§ Brief
Give back all the data exactly, line by line. Put each line that is not blank into a JSON list as a string.

··········

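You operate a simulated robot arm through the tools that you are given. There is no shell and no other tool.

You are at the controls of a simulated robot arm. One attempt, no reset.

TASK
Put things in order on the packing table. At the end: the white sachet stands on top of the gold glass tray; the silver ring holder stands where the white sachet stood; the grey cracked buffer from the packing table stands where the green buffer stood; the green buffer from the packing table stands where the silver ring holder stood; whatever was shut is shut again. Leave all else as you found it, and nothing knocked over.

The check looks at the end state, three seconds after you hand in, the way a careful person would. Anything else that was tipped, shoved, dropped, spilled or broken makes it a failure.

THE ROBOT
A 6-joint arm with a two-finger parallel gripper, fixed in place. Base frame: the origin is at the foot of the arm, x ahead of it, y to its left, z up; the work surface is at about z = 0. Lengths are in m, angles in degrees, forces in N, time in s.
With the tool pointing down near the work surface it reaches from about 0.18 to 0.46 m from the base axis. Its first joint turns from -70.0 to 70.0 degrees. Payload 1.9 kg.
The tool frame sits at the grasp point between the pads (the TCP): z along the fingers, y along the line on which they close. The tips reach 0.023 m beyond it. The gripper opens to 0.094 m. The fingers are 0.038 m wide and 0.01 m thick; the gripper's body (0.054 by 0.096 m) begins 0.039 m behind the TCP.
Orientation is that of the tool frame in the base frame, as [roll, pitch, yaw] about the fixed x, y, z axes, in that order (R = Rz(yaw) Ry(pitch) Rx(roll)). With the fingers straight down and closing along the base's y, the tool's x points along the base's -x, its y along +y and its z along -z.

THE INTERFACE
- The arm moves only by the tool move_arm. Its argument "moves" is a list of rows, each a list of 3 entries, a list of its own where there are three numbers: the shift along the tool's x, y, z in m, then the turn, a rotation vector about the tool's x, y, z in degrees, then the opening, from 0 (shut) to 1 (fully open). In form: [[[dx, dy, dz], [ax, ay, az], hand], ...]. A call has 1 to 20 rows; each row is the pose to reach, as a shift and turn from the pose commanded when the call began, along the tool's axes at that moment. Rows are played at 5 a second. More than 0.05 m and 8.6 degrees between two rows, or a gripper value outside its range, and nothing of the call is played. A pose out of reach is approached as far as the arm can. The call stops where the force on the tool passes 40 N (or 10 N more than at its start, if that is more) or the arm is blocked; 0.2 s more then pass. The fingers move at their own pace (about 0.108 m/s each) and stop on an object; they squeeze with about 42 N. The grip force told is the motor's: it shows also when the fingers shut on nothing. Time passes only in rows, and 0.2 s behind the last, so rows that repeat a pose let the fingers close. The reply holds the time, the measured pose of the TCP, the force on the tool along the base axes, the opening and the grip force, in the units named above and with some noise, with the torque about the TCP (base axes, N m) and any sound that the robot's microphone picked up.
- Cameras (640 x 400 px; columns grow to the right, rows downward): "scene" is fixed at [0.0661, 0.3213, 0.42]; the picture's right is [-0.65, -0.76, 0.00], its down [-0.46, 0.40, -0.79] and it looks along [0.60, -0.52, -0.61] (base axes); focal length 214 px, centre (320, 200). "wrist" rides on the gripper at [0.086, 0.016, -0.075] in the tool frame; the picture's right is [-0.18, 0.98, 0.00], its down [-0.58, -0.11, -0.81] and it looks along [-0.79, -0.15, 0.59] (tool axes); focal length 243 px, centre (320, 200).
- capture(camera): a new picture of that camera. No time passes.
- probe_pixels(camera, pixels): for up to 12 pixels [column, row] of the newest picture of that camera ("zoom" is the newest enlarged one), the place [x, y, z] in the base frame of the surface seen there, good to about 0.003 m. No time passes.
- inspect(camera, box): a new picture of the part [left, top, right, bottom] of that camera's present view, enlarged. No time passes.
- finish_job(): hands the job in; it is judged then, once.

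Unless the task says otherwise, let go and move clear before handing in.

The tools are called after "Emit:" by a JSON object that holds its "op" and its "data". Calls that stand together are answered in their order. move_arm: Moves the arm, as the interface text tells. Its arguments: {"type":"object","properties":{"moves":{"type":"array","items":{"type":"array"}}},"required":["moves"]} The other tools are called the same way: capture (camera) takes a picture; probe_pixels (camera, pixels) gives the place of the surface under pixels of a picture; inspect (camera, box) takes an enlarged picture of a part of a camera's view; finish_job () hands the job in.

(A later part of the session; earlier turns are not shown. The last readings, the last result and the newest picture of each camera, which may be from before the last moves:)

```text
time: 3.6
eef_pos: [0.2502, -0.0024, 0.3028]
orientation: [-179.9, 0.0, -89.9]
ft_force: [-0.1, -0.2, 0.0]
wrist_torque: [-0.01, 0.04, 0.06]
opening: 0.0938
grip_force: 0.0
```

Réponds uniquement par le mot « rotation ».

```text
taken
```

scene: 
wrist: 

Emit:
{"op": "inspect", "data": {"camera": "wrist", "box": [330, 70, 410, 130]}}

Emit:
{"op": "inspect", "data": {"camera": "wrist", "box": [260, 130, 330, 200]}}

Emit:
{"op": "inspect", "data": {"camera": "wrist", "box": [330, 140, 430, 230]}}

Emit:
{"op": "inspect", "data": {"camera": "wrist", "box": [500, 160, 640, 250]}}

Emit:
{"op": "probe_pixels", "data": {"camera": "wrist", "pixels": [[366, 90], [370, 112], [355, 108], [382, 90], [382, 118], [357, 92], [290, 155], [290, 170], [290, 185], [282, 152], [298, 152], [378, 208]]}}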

··········

§ Solution for this task
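[
  "You operate a simulated robot arm through the tools that you are given. There is no shell and no other tool.",
  "You are at the controls of a simulated robot arm. One attempt, no reset.",
  "TASK",
  "Put things in order on the packing table. At the end: the white sachet stands on top of the gold glass tray; the silver ring holder stands where the white sachet stood; the grey cracked buffer from the packing table stands where the green buffer stood; the green buffer from the packing table stands where the silver ring holder stood; whatever was shut is shut again. Leave all else as you found it, and nothing knocked over.",
  "The check looks at the end state, three seconds after you hand in, the way a careful person would. Anything else that was tipped, shoved, dropped, spilled or broken makes it a failure.",
  "THE ROBOT",
  "A 6-joint arm with a two-finger parallel gripper, fixed in place. Base frame: the origin is at the foot of the arm, x ahead of it, y to its left, z up; the work surface is at about z = 0. Lengths are in m, angles in degrees, forces in N, time in s.",
  "With the tool pointing down near the work surface it reaches from about 0.18 to 0.46 m from the base axis. Its first joint turns from -70.0 to 70.0 degrees. Payload 1.9 kg.",
  "The tool frame sits at the grasp point between the pads (the TCP): z along the fingers, y along the line on which they close. The tips reach 0.023 m beyond it. The gripper opens to 0.094 m. The fingers are 0.038 m wide and 0.01 m thick; the gripper's body (0.054 by 0.096 m) begins 0.039 m behind the TCP.",
  "Orientation is that of the tool frame in the base frame, as [roll, pitch, yaw] about the fixed x, y, z axes, in that order (R = Rz(yaw) Ry(pitch) Rx(roll)). With the fingers straight down and closing along the base's y, the tool's x points along the base's -x, its y along +y and its z along -z.",
  "THE INTERFACE",
  "- The arm moves only by the tool move_arm. Its argument \"moves\" is a list of rows, each a list of 3 entries, a list of its own where there are three numbers: the shift along the tool's x, y, z in m, then the turn, a rotation vector about the tool's x, y, z in degrees, then the opening, from 0 (shut) to 1 (fully open). In form: [[[dx, dy, dz], [ax, ay, az], hand], ...]. A call has 1 to 20 rows; each row is the pose to reach, as a shift and turn from the pose commanded when the call began, along the tool's axes at that moment. Rows are played at 5 a second. More than 0.05 m and 8.6 degrees between two rows, or a gripper value outside its range, and nothing of the call is played. A pose out of reach is approached as far as the arm can. The call stops where the force on the tool passes 40 N (or 10 N more than at its start, if that is more) or the arm is blocked; 0.2 s more then pass. The fingers move at their own pace (about 0.108 m/s each) and stop on an object; they squeeze with about 42 N. The grip force told is the motor's: it shows also when the fingers shut on nothing. Time passes only in rows, and 0.2 s behind the last, so rows that repeat a pose let the fingers close. The reply holds the time, the measured pose of the TCP, the force on the tool along the base axes, the opening and the grip force, in the units named above and with some noise, with the torque about the TCP (base axes, N m) and any sound that the robot's microphone picked up.",
  "- Cameras (640 x 400 px; columns grow to the right, rows downward): \"scene\" is fixed at [0.0661, 0.3213, 0.42]; the picture's right is [-0.65, -0.76, 0.00], its down [-0.46, 0.40, -0.79] and it looks along [0.60, -0.52, -0.61] (base axes); focal length 214 px, centre (320, 200). \"wrist\" rides on the gripper at [0.086, 0.016, -0.075] in the tool frame; the picture's right is [-0.18, 0.98, 0.00], its down [-0.58, -0.11, -0.81] and it looks along [-0.79, -0.15, 0.59] (tool axes); focal length 243 px, centre (320, 200).",
  "- capture(camera): a new picture of that camera. No time passes.",
  "- probe_pixels(camera, pixels): for up to 12 pixels [column, row] of the newest picture of that camera (\"zoom\" is the newest enlarged one), the place [x, y, z] in the base frame of the surface seen there, good to about 0.003 m. No time passes.",
  "- inspect(camera, box): a new picture of the part [left, top, right, bottom] of that camera's present view, enlarged. No time passes.",
  "- finish_job(): hands the job in; it is judged then, once.",
  "Unless the task says otherwise, let go and move clear before handing in.",
  "The tools are called after \"Emit:\" by a JSON object that holds its \"op\" and its \"data\". Calls that stand together are answered in their order. move_arm: Moves the arm, as the interface text tells. Its arguments: {\"type\":\"object\",\"properties\":{\"moves\":{\"type\":\"array\",\"items\":{\"type\":\"array\"}}},\"required\":[\"moves\"]} The other tools are called the same way: capture (camera) takes a picture; probe_pixels (camera, pixels) gives the place of the surface under pixels of a picture; inspect (camera, box) takes an enlarged picture of a part of a camera's view; finish_job () hands the job in.",
  "(A later part of the session; earlier turns are not shown. The last readings, the last result and the newest picture of each camera, which may be from before the last moves:)",
  "```text",
  "time: 3.6",
  "eef_pos: [0.2502, -0.0024, 0.3028]",
  "orientation: [-179.9, 0.0, -89.9]",
  "ft_force: [-0.1, -0.2, 0.0]",
  "wrist_torque: [-0.01, 0.04, 0.06]",
  "opening: 0.0938",
  "grip_force: 0.0",
  "```",
  "Réponds uniquement par le mot « rotation ».",
  "```text",
  "taken",
  "```",
  "scene: ",
  "wrist: ",
  "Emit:",
  "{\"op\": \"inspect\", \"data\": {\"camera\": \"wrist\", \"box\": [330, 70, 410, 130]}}",
  "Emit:",
  "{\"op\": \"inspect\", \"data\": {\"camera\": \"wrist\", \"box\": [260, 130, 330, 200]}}",
  "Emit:",
  "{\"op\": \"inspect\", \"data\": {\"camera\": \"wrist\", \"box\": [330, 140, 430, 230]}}",
  "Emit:",
  "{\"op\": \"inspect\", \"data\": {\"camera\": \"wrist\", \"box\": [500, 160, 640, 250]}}",
  "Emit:",
  "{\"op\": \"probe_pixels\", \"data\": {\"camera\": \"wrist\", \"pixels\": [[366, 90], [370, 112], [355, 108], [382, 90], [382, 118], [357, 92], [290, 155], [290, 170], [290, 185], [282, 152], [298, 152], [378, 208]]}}"
]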